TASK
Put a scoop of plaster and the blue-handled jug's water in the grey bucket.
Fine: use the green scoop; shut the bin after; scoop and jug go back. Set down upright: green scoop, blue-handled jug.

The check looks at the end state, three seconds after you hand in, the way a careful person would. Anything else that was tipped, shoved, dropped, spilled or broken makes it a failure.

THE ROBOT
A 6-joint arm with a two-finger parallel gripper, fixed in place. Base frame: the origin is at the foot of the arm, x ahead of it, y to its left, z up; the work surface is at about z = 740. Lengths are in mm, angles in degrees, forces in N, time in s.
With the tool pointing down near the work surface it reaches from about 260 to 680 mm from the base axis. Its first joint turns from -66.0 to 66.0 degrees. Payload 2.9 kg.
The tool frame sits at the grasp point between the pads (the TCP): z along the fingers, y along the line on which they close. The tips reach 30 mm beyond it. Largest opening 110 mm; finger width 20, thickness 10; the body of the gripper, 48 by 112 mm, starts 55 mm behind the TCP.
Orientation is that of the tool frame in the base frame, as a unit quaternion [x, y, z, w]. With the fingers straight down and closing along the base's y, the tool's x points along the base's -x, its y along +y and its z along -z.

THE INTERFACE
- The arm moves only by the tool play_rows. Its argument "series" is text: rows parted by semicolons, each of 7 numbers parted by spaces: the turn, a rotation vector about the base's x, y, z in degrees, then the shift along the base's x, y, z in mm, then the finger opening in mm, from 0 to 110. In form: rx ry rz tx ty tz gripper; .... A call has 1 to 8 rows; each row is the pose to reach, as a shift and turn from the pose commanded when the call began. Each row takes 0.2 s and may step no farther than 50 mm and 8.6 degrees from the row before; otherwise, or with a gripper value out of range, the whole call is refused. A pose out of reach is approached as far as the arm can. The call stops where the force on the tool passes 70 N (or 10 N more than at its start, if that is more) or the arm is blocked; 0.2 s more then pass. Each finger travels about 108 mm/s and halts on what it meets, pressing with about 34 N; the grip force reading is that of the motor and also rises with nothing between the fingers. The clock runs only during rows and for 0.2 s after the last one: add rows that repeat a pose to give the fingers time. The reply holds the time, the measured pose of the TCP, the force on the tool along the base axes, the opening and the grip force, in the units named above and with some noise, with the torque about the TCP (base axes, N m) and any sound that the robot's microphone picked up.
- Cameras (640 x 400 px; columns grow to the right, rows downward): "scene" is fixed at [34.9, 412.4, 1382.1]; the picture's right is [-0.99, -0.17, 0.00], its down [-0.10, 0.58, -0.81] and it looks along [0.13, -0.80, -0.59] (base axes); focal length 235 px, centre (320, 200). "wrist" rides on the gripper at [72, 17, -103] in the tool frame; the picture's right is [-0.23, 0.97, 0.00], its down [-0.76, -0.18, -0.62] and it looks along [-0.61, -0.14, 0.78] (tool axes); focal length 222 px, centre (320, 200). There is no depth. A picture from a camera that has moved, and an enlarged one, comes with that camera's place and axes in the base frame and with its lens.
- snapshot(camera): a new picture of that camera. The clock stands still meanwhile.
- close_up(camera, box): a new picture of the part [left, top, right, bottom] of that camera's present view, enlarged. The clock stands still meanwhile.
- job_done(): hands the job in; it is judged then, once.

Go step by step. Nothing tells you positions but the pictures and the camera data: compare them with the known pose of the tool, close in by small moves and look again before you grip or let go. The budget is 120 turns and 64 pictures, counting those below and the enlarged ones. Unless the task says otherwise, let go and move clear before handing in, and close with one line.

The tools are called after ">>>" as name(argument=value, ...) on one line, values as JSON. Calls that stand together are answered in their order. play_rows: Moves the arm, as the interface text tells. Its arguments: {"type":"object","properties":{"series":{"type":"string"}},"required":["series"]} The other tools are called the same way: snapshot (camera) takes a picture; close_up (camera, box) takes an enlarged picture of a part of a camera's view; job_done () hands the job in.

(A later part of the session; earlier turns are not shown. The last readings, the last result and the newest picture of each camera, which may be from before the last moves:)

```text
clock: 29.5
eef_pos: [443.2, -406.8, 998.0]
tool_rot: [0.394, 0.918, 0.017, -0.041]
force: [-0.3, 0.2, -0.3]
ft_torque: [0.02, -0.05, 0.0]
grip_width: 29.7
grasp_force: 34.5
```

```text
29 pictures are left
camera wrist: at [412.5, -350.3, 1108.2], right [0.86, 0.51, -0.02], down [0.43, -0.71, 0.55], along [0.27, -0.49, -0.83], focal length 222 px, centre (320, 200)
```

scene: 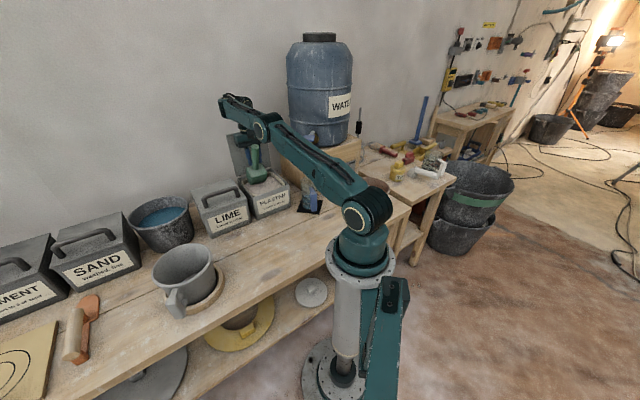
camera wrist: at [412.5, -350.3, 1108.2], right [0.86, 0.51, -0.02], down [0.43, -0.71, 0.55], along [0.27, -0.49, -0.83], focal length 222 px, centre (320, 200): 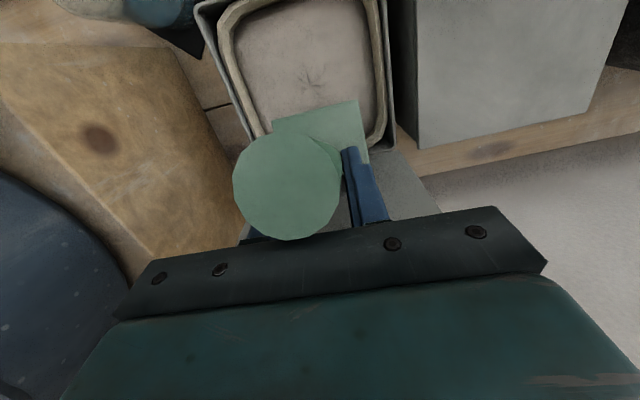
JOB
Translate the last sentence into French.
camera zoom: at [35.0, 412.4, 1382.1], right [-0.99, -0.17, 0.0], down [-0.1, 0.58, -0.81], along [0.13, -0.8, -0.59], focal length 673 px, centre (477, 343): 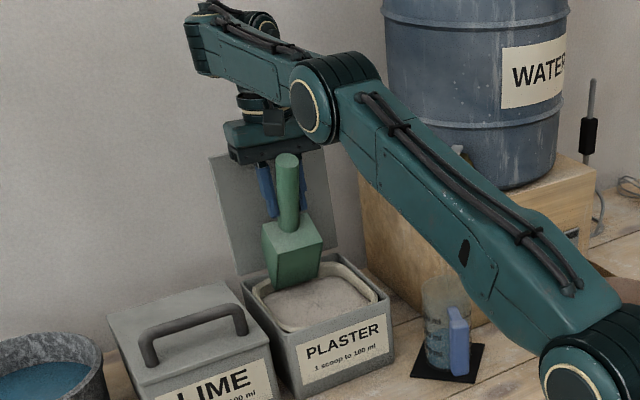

:: Stated problem ::
Without the pictures, write out the whole listing above exactly as it appears.

:: Exercise result ::
TASK
Put a scoop of plaster and the blue-handled jug's water in the grey bucket.
Fine: use the green scoop; shut the bin after; scoop and jug go back. Set down upright: green scoop, blue-handled jug.

The check looks at the end state, three seconds after you hand in, the way a careful person would. Anything else that was tipped, shoved, dropped, spilled or broken makes it a failure.

THE ROBOT
A 6-joint arm with a two-finger parallel gripper, fixed in place. Base frame: the origin is at the foot of the arm, x ahead of it, y to its left, z up; the work surface is at about z = 740. Lengths are in mm, angles in degrees, forces in N, time in s.
With the tool pointing down near the work surface it reaches from about 260 to 680 mm from the base axis. Its first joint turns from -66.0 to 66.0 degrees. Payload 2.9 kg.
The tool frame sits at the grasp point between the pads (the TCP): z along the fingers, y along the line on which they close. The tips reach 30 mm beyond it. Largest opening 110 mm; finger width 20, thickness 10; the body of the gripper, 48 by 112 mm, starts 55 mm behind the TCP.
Orientation is that of the tool frame in the base frame, as a unit quaternion [x, y, z, w]. With the fingers straight down and closing along the base's y, the tool's x points along the base's -x, its y along +y and its z along -z.

THE INTERFACE
- The arm moves only by the tool play_rows. Its argument "series" is text: rows parted by semicolons, each of 7 numbers parted by spaces: the turn, a rotation vector about the base's x, y, z in degrees, then the shift along the base's x, y, z in mm, then the finger opening in mm, from 0 to 110. In form: rx ry rz tx ty tz gripper; .... A call has 1 to 8 rows; each row is the pose to reach, as a shift and turn from the pose commanded when the call began. Each row takes 0.2 s and may step no farther than 50 mm and 8.6 degrees from the row before; otherwise, or with a gripper value out of range, the whole call is refused. A pose out of reach is approached as far as the arm can. The call stops where the force on the tool passes 70 N (or 10 N more than at its start, if that is more) or the arm is blocked; 0.2 s more then pass. Each finger travels about 108 mm/s and halts on what it meets, pressing with about 34 N; the grip force reading is that of the motor and also rises with nothing between the fingers. The clock runs only during rows and for 0.2 s after the last one: add rows that repeat a pose to give the fingers time. The reply holds the time, the measured pose of the TCP, the force on the tool along the base axes, the opening and the grip force, in the units named above and with some noise, with the torque about the TCP (base axes, N m) and any sound that the robot's microphone picked up.
- Cameras (640 x 400 px; columns grow to the right, rows downward): "scene" is fixed at [34.9, 412.4, 1382.1]; the picture's right is [-0.99, -0.17, 0.00], its down [-0.10, 0.58, -0.81] and it looks along [0.13, -0.80, -0.59] (base axes); focal length 235 px, centre (320, 200). "wrist" rides on the gripper at [72, 17, -103] in the tool frame; the picture's right is [-0.23, 0.97, 0.00], its down [-0.76, -0.18, -0.62] and it looks along [-0.61, -0.14, 0.78] (tool axes); focal length 222 px, centre (320, 200). There is no depth. A picture from a camera that has moved, and an enlarged one, comes with that camera's place and axes in the base frame and with its lens.
- snapshot(camera): a new picture of that camera. The clock stands still meanwhile.
- close_up(camera, box): a new picture of the part [left, top, right, bottom] of that camera's present view, enlarged. The clock stands still meanwhile.
- job_done(): hands the job in; it is judged then, once.

Go step by step. Nothing tells you positions but the pictures and the camera data: compare them with the known pose of the tool, close in by small moves and look again before you grip or let go. The budget is 120 turns and 64 pictures, counting those below and the enlarged ones. Unless the task says otherwise, let go and move clear before handing in, and close with one line.

The tools are called after ">>>" as name(argument=value, ...) on one line, values as JSON. Calls that stand together are answered in their order. play_rows: Moves the arm, as the interface text tells. Its arguments: {"type":"object","properties":{"series":{"type":"string"}},"required":["series"]} The other tools are called the same way: snapshot (camera) takes a picture; close_up (camera, box) takes an enlarged picture of a part of a camera's view; job_done () hands the job in.

(A later part of the session; earlier turns are not shown. The last readings, the last result and the newest picture of each camera, which may be from before the last moves:)

```text
clock: 29.5
eef_pos: [443.2, -406.8, 998.0]
tool_rot: [0.394, 0.918, 0.017, -0.041]
force: [-0.3, 0.2, -0.3]
ft_torque: [0.02, -0.05, 0.0]
grip_width: 29.7
grasp_force: 34.5
```

```text
29 pictures are left
camera wrist: at [412.5, -350.3, 1108.2], right [0.86, 0.51, -0.02], down [0.43, -0.71, 0.55], along [0.27, -0.49, -0.83], focal length 222 px, centre (320, 200)
```

scene: 
camera wrist: at [412.5, -350.3, 1108.2], right [0.86, 0.51, -0.02], down [0.43, -0.71, 0.55], along [0.27, -0.49, -0.83], focal length 222 px, centre (320, 200): 
JOB
Translate the last sentence into French.
camera zoom: at [35.0, 412.4, 1382.1], right [-0.99, -0.17, 0.0], down [-0.1, 0.58, -0.81], along [0.13, -0.8, -0.59], focal length 673 px, centre (477, 343): 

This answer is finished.